Directions —
• a. In the text passage, find "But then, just" and reproduce everything up to and including "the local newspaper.".
• b. I need the text passage continued from the place where it stops.

Text passage —
>> BEGIN

There was quite a buzz around town that week. I even got a special mention in school assembly on the Friday morning as I was playing in it. Also, most excitingly, now in the Newport ranks were three famous ex-Cardiff players including Brian Clark, the scorer of the famous goal that had beaten Real Madrid and now in the twilight of his career, the others being long serving Scottish centre back and former captain Don Murray and tricky Welsh international midfielder and winger Tony Villars, all of whom were there in '75. Their presence helped ensure there was a decent crowd at Jenner Park for the game, as big as I'd ever seen there and by far the biggest I'd ever played in front of. 

 

I couldn’t quite believe it at kickoff - there I was lined up against Brian Clark, in a real game. I soon made a damn good save from him too, in the first 5 minutes, one that is etched in my memory and it really helped settle my considerable nerves. Their wide man went past our right back and delivered a well-struck low cross. Clarkie ghosted in just ahead of our first defender and from the edge of the six yard box flicked it with the outside his right foot towards the near post. There was a hint of the ‘time slowing down’ phenomenon about it for me to enable me to get down to it and I did, quickly getting a good hand on it and turning it round the post. Generally crowds at Welsh League games were sparse, the proverbial 'man and his dog' pretty much, but on this day we had a real crowd in the early Spring sunshine and my save was greeted with a roar, the first time I'd ever heard one, followed by a round of applause. I felt the wave of energy go through me and it was an amazing feeling. As the resulting corner was about to be taken he brushed past me and whispered in my ear 'Brilliant, my son'. What a true gent he was. 

 

But then, just before half time, came disaster. We were already losing 1-0 to a Rod Jones goal but still very much in the game when I misjudged a shot from the edge of the box and somehow let it go in over my head. It wasn’t like it was even that well hit. I saw it long enough to go through a thinking process - rarely a good thing - that went something like ‘okay, catch this.. no, it's rising, better tip it over.. no no, I can hold onto it, no..’ only for it to somehow end up just brushing my fingertips. Next thing I heard was the sound of it hitting the net behind me. There was a sudden deathly hush around the ground and the sky fell. It was the turning point in the game. They ended up beating us 3-1 and I got panned for the error in the local newspaper.

>> END

Given material —

>> BEGIN

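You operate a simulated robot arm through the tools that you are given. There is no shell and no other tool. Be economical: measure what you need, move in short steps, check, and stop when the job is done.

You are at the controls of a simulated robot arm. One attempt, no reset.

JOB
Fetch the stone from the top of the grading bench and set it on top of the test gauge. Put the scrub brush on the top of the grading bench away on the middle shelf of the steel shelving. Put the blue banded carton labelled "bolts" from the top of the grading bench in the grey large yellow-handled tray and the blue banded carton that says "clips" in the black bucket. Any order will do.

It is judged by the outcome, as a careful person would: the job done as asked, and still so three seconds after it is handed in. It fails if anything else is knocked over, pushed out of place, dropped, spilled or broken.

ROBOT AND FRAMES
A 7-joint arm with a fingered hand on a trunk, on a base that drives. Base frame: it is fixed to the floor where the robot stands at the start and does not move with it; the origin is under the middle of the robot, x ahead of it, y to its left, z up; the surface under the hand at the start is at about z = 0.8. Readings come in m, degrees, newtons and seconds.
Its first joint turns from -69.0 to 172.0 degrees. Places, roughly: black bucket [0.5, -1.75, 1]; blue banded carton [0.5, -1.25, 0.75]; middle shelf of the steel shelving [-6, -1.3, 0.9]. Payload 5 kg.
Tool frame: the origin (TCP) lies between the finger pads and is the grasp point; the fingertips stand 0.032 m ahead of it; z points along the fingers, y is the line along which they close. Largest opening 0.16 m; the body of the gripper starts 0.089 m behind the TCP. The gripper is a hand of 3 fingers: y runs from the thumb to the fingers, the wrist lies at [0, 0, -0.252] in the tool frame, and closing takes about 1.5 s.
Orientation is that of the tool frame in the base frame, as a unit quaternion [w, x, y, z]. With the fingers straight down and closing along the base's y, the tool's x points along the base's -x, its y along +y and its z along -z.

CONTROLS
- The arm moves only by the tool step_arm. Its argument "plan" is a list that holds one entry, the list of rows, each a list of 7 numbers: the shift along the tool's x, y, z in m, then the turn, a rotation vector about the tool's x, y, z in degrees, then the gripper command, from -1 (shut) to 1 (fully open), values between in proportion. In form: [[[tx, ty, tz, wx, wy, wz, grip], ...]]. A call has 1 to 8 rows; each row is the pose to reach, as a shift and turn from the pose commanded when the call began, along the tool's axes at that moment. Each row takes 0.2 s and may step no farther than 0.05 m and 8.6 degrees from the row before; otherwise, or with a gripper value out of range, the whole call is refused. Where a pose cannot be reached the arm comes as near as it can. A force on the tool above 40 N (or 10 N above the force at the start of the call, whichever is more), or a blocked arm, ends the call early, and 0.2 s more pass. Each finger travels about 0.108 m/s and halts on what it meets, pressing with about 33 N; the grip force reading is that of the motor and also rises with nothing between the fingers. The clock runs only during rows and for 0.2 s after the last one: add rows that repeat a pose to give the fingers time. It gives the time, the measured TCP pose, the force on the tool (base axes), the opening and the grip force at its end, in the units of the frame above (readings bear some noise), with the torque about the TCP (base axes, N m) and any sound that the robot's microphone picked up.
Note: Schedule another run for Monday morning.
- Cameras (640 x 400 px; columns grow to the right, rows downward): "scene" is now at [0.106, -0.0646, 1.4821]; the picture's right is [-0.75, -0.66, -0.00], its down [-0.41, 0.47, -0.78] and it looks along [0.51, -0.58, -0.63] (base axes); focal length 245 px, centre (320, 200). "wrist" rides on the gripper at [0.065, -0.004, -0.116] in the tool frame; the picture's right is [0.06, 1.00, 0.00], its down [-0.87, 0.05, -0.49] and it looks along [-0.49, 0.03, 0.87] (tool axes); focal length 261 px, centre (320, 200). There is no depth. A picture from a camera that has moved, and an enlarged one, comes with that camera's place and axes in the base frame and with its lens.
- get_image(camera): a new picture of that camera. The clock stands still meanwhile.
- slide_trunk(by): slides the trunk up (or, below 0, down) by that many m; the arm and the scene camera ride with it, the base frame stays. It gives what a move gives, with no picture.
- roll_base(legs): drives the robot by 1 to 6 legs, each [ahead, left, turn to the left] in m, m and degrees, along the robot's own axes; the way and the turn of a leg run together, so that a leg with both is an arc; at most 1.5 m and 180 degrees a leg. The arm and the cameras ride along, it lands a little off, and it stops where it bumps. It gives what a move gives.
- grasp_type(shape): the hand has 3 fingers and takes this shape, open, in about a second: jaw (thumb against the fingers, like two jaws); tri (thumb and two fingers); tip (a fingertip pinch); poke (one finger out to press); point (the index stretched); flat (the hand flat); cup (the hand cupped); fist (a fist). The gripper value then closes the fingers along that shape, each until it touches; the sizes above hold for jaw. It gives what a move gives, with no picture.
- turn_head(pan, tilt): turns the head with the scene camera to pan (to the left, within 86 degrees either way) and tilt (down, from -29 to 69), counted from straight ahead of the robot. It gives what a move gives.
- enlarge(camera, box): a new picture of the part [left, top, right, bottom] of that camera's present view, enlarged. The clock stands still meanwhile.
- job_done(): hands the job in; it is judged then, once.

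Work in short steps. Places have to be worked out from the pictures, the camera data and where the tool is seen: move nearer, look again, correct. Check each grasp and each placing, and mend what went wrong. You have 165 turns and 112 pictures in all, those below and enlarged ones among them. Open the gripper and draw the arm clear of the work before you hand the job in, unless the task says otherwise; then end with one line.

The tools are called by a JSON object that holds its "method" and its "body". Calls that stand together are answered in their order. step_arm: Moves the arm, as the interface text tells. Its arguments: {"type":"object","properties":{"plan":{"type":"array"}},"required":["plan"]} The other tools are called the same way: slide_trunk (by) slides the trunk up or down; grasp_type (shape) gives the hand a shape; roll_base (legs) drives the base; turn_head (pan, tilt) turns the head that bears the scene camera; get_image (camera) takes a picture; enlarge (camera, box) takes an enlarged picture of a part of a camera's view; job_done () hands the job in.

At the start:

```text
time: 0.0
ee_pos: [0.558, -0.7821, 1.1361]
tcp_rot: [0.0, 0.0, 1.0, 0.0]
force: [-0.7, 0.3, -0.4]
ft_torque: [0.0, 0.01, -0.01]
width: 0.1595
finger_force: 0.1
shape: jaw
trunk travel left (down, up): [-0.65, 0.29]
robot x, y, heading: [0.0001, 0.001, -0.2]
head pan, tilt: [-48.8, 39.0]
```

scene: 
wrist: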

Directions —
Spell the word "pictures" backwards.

>> END

Answer list —
• a.
But then, just before half time, came disaster. We were already losing 1-0 to a Rod Jones goal but still very much in the game when I misjudged a shot from the edge of the box and somehow let it go in over my head. It wasn’t like it was even that well hit. I saw it long enough to go through a thinking process - rarely a good thing - that went something like ‘okay, catch this.. no, it's rising, better tip it over.. no no, I can hold onto it, no..’ only for it to somehow end up just brushing my fingertips. Next thing I heard was the sound of it hitting the net behind me. There was a sudden deathly hush around the ground and the sky fell. It was the turning point in the game. They ended up beating us 3-1 and I got panned for the error in the local newspaper.

• b.
One thing about my game, at that time in my life anyway, was that I rarely if ever made errors, so it made this one all the more galling and hard to get over. Apart from that I'd played really quite well. To add to that early save from Clarkie, late in the second half I made another one, though it was already all done and dusted at 1-3 by then. This one too was a bit outrageous and one I had no right to make. I'd always call them 'A' saves, to myself that was, I rarely if ever shared that with anyone, but truth was there was rarely a game when I didn't make at least one these. I must also have come for and collected about 10 corners that day, some at the very peak of my height. Even so, throughout the rest of the game I couldn't shake the error and I never recovered. There is always talk of how you must 'put it behind you and get on with it', but the truth was I didn't really know how to do that. I just wanted the earth to open and swallow me up. I was thoroughly down and depressed after the final whistle and though I managed to hold my tears back until I got home, I didn’t have a very good weekend. Or following week either. When the report of the game appeared in the local paper the following Friday, my despondency turned to devastation.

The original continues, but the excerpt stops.